The public protector's report would disagree, finding that Zuma was involved to a high degree in the details of the upgrades. Gigaba's careful response, however, appears to be empathetic, but removed from blame.

"The ANC has not tried to be defensive about this, and we shouldn't, because it wasn't an investigation of the ANC, and it wasn't an investigation of the president himself. It was an investigation of how necessary security upgrades at the residence of the president escalated to a figure that nobody in their right mind is prepared to defend."

It's a dual strategy. Yes, the spending is terrible – shocking really. But it's not a reflection on the ANC, merely processes gone wrong, and the voters aren't particularly concerned about it.

Low on the list
In fact, to hear other ANC leaders talk about it, every voter they've encountered has instead asked first about electricity, second about water. Maybe housing, too, somewhere in there.

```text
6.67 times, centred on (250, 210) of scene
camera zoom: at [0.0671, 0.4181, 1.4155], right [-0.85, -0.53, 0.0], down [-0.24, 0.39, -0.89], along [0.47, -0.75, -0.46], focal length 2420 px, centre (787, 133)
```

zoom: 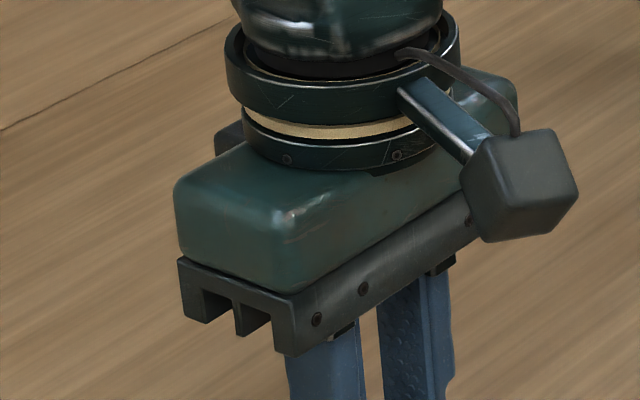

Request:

Gigaba acknowledges that the issue of Nkandla does crop up among certain people. "[It] arises among the middle class and in media debates." In other words, not among the bulk of the ANC's support, its rural and working class base.

But most agree that the ANC is in secret accord on this score: if the party experiences a significant drop in the polls come May, it's the pimped-out rondavels south of Ulundi that will be getting the beady eye ­ and the man who built them.

And on this point, Gigaba, while going to great lengths to give Zuma the benefit of the doubt, is clear: if pushed far enough, the party must take a person to task, no matter who they are. The spectre of ousted former ANC president Thabo Mbeki hangs in the air for the moment.

But for now, the ANC, thanks to whatever backroom machinations have painted it into this corner, is stuck with a deeply compromised leader heading into its trickiest election yet. But, with leaders like Gigaba softening the edges, it is determined to bolster, polish and push Zuma through the elections for the sake of the party.

And after that?

The king must make good on all this work, or make way for the princes in the wings.